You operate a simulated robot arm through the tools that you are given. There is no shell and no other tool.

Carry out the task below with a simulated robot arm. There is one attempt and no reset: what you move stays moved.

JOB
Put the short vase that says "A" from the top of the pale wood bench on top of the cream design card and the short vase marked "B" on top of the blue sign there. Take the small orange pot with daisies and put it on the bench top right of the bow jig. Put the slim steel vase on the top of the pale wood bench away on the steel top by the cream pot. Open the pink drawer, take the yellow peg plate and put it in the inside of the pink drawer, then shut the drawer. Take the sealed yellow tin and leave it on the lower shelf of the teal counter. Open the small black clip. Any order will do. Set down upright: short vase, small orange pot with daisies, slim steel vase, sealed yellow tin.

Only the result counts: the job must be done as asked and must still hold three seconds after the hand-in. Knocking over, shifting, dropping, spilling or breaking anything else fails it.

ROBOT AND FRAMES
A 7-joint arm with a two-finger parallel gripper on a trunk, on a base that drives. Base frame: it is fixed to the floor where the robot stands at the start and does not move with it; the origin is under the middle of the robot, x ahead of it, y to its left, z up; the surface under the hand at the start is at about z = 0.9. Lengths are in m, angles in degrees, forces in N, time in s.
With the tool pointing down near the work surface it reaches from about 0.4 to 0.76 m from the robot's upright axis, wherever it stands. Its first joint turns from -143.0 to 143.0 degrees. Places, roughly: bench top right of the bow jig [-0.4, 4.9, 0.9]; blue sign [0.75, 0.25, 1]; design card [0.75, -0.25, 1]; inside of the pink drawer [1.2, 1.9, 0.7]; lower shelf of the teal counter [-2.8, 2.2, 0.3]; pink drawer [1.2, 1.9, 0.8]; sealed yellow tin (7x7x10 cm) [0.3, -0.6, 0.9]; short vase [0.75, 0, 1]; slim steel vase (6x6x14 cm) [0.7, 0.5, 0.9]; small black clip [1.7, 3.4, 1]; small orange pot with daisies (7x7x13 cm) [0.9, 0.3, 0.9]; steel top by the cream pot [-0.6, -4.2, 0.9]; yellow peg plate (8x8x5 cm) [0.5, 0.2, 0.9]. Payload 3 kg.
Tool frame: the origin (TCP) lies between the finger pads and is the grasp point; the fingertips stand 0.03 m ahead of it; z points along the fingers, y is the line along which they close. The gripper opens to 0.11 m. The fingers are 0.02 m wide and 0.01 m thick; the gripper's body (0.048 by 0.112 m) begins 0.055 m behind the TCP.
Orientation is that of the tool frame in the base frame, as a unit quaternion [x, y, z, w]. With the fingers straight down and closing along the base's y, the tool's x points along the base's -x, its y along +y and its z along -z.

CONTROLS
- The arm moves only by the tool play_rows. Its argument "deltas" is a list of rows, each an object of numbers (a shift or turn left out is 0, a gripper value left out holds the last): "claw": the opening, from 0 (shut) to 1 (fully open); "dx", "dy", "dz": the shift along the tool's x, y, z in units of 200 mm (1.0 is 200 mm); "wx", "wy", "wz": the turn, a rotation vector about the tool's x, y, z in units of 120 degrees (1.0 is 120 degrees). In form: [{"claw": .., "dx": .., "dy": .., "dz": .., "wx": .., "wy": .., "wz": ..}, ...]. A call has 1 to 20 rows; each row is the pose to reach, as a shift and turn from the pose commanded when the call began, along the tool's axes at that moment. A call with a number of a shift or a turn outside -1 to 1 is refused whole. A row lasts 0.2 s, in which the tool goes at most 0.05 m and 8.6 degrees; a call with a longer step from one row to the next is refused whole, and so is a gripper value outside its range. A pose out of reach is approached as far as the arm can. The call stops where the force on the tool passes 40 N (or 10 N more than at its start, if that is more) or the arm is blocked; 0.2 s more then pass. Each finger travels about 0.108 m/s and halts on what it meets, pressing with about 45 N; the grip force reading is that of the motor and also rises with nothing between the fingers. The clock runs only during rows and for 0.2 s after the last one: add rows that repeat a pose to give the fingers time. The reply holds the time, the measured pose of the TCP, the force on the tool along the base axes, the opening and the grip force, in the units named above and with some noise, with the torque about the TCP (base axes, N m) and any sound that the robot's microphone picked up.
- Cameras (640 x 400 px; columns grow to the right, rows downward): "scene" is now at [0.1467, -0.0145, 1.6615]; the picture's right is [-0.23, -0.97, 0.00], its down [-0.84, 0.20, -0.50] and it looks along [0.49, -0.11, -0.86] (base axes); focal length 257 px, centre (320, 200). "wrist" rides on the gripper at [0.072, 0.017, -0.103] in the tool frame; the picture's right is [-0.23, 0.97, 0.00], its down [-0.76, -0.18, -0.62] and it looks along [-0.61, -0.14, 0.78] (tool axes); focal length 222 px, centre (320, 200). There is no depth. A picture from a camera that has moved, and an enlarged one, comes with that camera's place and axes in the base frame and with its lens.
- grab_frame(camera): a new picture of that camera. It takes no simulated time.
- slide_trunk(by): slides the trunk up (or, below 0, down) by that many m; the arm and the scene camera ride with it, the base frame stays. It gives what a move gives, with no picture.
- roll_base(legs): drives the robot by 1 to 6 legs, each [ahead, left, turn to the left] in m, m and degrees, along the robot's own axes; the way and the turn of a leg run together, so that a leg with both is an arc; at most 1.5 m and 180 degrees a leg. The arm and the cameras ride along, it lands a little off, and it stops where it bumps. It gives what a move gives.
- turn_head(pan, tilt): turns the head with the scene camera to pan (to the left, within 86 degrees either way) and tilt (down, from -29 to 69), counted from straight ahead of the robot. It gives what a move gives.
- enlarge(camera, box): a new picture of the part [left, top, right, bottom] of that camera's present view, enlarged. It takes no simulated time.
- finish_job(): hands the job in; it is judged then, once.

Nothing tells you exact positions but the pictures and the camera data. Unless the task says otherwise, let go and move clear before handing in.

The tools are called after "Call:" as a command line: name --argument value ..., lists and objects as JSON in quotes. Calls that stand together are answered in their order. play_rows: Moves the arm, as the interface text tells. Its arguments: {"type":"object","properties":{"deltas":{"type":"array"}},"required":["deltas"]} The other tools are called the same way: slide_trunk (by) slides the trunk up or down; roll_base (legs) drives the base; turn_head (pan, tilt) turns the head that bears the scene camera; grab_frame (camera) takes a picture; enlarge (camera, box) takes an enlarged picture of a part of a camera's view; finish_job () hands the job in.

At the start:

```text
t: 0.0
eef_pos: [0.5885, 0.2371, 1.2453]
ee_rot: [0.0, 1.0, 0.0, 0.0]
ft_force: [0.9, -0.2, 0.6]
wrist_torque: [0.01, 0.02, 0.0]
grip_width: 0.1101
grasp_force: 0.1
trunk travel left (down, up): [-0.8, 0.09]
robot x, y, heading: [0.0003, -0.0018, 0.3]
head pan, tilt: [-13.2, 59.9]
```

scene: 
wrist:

----

*Exercise prompt*
Which lines include the word "moved"? List them all.

*Result for this exercise*
Carry out the task below with a simulated robot arm. There is one attempt and no reset: what you move stays moved.
- Cameras (640 x 400 px; columns grow to the right, rows downward): "scene" is now at [0.1467, -0.0145, 1.6615]; the picture's right is [-0.23, -0.97, 0.00], its down [-0.84, 0.20, -0.50] and it looks along [0.49, -0.11, -0.86] (base axes); focal length 257 px, centre (320, 200). "wrist" rides on the gripper at [0.072, 0.017, -0.103] in the tool frame; the picture's right is [-0.23, 0.97, 0.00], its down [-0.76, -0.18, -0.62] and it looks along [-0.61, -0.14, 0.78] (tool axes); focal length 222 px, centre (320, 200). There is no depth. A picture from a camera that has moved, and an enlarged one, comes with that camera's place and axes in the base frame and with its lens.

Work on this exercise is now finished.